In 2006, PTO relations with the patent bar were near nadir because of a proposed set of rules that would radically change the practice of filing continuation applications. Although patent attorneys generally avoid public comment, the continuation proposal led to several hundred public submissions.(n1)
Many of the comments argued that continuations only play a minimal role in increasing pendency. Using a sample of 10,000 recently issued patents, I wanted to see whether the technology areas with the largest pendency are flooded with continuation applications. A strong correlation would indicate that the PTO was correct in its assessment that continuations are a major cause of the ‘pendency crisis.’
For each technology classification, I calculated two primary statistics: (1) the average pendency of the issued patents (months from filing the application until issuance) and (2) the prevalence of continuations (as measured by the percentage of issued patents that had either one or more non-provisional parent or multiple provisional parents).
As it turns out, there does not appear to be much correlation at all.(n2) The lack of correlation is exemplified when looking at the technology areas on the extremes. For instance, there is no overlap between the top-ten-percent of classes with the highest pendency and the top-ten-percent of classes with the highest prevalence of continuations.

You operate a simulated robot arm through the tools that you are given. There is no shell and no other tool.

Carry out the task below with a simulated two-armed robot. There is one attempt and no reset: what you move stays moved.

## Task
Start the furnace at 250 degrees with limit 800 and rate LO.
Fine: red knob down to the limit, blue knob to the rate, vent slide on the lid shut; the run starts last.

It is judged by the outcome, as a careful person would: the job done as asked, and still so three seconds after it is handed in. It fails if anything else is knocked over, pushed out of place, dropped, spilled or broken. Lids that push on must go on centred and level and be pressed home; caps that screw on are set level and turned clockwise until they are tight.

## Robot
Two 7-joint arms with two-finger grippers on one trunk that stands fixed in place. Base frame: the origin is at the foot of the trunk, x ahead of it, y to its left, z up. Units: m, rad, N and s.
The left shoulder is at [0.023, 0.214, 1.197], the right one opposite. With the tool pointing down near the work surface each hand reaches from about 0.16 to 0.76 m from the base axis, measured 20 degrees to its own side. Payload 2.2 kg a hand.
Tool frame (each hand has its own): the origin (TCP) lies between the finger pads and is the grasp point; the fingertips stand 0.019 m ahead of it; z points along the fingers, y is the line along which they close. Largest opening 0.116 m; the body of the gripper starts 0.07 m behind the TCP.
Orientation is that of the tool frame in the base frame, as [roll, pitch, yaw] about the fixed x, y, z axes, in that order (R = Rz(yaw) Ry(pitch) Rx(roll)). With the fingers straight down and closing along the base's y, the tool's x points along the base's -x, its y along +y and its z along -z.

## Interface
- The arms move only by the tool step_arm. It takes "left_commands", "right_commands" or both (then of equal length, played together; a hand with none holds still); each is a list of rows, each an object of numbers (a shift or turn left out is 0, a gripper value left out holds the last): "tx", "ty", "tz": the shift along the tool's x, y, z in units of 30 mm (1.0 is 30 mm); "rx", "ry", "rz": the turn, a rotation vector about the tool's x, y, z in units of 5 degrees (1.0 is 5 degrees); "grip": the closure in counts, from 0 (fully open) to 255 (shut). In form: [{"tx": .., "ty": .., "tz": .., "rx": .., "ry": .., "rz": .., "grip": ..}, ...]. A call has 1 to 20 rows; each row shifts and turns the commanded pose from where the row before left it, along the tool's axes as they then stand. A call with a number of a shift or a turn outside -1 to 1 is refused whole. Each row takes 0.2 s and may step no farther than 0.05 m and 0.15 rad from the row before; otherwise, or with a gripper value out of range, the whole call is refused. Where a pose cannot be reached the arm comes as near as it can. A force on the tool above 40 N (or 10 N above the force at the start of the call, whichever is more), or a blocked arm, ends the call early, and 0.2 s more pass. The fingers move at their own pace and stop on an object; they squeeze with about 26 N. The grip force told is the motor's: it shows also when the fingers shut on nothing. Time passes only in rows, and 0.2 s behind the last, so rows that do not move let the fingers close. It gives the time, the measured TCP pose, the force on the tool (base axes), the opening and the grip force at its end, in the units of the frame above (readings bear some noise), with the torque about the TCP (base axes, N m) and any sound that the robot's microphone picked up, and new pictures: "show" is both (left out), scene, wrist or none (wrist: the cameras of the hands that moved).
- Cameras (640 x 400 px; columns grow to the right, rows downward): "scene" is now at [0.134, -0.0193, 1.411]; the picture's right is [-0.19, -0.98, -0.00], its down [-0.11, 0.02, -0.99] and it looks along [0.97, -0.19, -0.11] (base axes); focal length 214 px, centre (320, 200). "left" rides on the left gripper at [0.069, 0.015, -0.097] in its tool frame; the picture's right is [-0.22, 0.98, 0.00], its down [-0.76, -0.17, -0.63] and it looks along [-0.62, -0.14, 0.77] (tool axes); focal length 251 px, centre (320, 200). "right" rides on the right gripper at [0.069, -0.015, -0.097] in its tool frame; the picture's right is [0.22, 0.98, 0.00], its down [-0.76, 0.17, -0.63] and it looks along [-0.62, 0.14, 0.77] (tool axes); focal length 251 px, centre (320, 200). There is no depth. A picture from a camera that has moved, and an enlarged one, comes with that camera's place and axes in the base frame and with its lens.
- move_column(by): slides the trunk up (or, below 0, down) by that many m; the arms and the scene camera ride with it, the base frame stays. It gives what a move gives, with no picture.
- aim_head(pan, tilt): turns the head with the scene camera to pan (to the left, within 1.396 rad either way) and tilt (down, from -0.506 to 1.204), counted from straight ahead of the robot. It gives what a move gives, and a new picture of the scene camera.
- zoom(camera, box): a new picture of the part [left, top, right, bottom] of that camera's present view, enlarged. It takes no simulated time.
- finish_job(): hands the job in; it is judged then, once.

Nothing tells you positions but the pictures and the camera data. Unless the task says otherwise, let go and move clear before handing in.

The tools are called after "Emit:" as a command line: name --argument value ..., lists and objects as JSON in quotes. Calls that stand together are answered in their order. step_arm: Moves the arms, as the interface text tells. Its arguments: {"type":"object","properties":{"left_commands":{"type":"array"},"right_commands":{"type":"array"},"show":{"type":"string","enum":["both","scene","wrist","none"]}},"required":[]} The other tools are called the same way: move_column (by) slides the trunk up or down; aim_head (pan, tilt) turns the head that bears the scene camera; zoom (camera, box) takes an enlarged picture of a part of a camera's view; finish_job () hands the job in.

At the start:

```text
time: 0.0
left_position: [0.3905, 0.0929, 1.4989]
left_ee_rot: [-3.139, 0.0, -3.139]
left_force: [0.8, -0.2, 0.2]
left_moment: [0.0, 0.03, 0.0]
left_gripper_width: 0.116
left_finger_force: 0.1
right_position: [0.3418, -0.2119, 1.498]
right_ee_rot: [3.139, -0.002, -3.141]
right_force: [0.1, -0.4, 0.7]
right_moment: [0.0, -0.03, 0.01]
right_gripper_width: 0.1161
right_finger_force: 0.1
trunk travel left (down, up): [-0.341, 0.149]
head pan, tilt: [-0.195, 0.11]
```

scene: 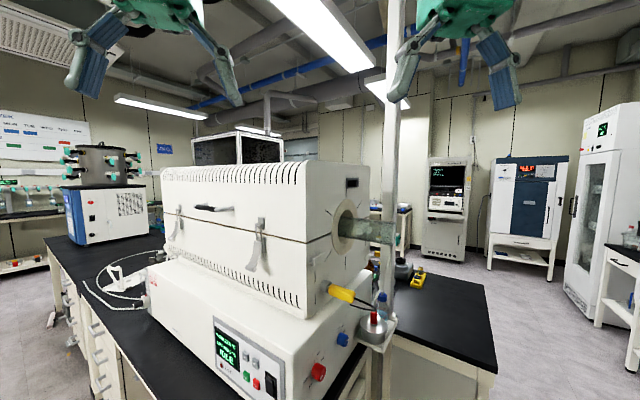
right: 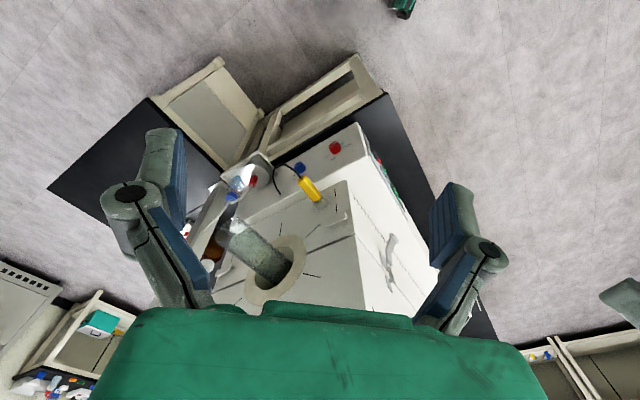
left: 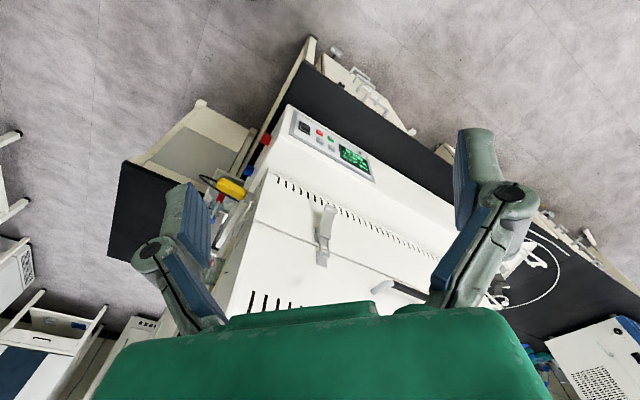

As can be seen in the linked Google Spreadsheet, technology areas of chemistry and drugs have the highest rates of patenting continuations. For those areas, over half of the issued patents are continuations.
- Spreadsheet of Results
- Cite as Dennis Crouch, “Prosecution Data: Continuations,” Patently-O, February 23, 2007.
- n1: At this point, the rules have neither been implemented nor discarded.
- n2: I suspect that with a larger sample size, a small but statistically positive correlation would be identified.